NOTE: There is currently an issue with the popular DoT/DoH test site provided by Cloudflare where it will fail to use properly signed DNSSEC hostnames during the test, causing the test to fail to correctly detect that you are using DoT. This does not indicate that your setup doesn't work, and is something that will hopefully eventually be fixed by Cloudflare. You can avoid this by temporarily disabling validation of unsigned records, however it is recommended to re-enable that option afterward.

How this works

When enabled, the router will configure dnsmasq to instruct it to use the Stubby service running on the router instead of the DNS servers provided by your ISP (or manually configured in the DNS Server 1 and 2 fields, if you have disabled the "Connect to DNS Server automatically" option). Stubby will then send the name resolution queries to the configured DoT servers, and return their results to dnsmasq, which will apply DNSSEC validation, store the results in its cache, and provide the result to the requesting client.

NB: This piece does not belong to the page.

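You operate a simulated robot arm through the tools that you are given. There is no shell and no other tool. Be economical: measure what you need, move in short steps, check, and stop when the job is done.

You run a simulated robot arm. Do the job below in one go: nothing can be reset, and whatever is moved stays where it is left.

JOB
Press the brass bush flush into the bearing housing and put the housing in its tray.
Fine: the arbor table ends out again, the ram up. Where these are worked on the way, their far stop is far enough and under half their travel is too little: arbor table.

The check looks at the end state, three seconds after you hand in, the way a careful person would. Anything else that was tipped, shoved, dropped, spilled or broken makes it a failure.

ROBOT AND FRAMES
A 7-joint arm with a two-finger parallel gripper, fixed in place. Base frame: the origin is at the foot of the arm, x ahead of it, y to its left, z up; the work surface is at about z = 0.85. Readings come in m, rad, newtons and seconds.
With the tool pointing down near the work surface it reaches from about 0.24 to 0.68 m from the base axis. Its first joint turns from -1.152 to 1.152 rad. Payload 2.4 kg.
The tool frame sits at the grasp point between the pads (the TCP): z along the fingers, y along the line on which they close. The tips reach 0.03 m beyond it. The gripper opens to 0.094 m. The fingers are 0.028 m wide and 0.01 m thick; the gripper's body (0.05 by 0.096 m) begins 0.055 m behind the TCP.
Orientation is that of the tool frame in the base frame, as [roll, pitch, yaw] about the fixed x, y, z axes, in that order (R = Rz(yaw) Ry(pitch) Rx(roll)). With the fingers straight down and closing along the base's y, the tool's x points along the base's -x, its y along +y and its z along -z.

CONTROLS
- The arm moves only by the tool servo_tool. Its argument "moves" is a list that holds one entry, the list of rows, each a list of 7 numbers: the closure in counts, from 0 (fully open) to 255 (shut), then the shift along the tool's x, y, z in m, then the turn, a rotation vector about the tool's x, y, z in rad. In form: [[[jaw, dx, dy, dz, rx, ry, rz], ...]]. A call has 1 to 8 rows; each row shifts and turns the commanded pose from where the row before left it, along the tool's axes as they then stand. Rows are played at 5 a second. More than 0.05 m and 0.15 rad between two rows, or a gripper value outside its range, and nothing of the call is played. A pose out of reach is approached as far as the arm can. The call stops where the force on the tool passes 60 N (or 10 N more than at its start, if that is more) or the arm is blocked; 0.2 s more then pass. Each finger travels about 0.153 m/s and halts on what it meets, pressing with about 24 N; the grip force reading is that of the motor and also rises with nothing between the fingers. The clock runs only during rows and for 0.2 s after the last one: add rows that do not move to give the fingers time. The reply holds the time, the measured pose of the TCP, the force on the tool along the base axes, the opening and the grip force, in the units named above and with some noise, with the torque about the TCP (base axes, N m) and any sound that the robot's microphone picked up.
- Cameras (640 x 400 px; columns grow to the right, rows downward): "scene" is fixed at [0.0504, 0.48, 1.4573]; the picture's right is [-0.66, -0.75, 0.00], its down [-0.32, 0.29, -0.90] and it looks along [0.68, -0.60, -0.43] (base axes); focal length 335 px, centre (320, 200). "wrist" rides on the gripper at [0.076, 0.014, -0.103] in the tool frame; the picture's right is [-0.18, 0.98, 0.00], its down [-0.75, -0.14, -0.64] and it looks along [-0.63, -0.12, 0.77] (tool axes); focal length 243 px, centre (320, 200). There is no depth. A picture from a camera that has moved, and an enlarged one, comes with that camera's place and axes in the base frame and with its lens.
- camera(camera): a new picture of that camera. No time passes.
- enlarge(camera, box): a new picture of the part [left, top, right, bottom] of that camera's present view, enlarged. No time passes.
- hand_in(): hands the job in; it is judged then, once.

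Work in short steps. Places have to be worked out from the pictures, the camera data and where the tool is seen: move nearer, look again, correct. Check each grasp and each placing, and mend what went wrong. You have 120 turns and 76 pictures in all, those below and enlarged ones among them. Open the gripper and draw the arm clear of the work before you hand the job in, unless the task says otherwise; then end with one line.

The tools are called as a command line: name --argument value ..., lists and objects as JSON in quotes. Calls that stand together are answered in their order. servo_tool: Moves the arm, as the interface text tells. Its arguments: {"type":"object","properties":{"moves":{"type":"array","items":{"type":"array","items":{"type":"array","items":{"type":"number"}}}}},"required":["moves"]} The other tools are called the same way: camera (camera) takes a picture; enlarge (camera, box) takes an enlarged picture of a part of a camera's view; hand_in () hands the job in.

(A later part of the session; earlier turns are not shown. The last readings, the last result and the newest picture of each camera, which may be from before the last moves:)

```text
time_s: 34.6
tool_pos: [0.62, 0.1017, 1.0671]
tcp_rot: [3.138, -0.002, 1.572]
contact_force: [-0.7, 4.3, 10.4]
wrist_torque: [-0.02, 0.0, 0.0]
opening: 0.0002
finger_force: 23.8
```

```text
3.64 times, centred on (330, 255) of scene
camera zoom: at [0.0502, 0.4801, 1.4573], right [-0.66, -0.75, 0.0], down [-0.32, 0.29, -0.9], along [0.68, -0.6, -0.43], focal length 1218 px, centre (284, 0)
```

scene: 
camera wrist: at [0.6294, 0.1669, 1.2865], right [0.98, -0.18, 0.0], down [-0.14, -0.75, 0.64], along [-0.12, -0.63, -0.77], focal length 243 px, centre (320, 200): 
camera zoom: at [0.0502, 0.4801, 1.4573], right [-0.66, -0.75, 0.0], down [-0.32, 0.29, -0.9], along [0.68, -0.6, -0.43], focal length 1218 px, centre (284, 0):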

Note that TLS requires a properly configured clock. DNS Privacy won't use encryption until after your router's clock has been properly set through NTP.

DNSFilter

DNSFilter still works as before, as an override for the DNS configuration used on your router's WAN page, or on the clients themselves. If a client is configured to use a specific DNS server (for example, OpenDNS), then that client will still use OpenDNS, bypassing the DNS Privacy settings. This also means you can force your clients to use DNS Privacy by configuring DNSFilter for "Router" mode. This way, any DNS queries done on your LAN (even with hardcoded DNS servers, like the Netflix Android application which is hardcoded to use 8.8.8.8) will use DNS Privacy.

OpenVPN Clients

This will mostly work as before. OpenVPN clients with "Accept DNS configuration" set to "Exclusive" will still use the DNS servers provided by the VPN server, bypassing DNS Privacy. Setting DNS configuration to "Disabled" on the OpenVPN client configuration will allow it to use DNS Privacy, however note that some VPN providers will block the use of DNS servers other than their own, to protect you against leaking information by sending DNS queries outside of the tunnel. If you trust the OpenVPN server you connect to, it's usually best to leave the setting to Exclusive mode - your DNS queries are already encrypted by the VPN tunnel anyway (for all clients configured to use the tunnel).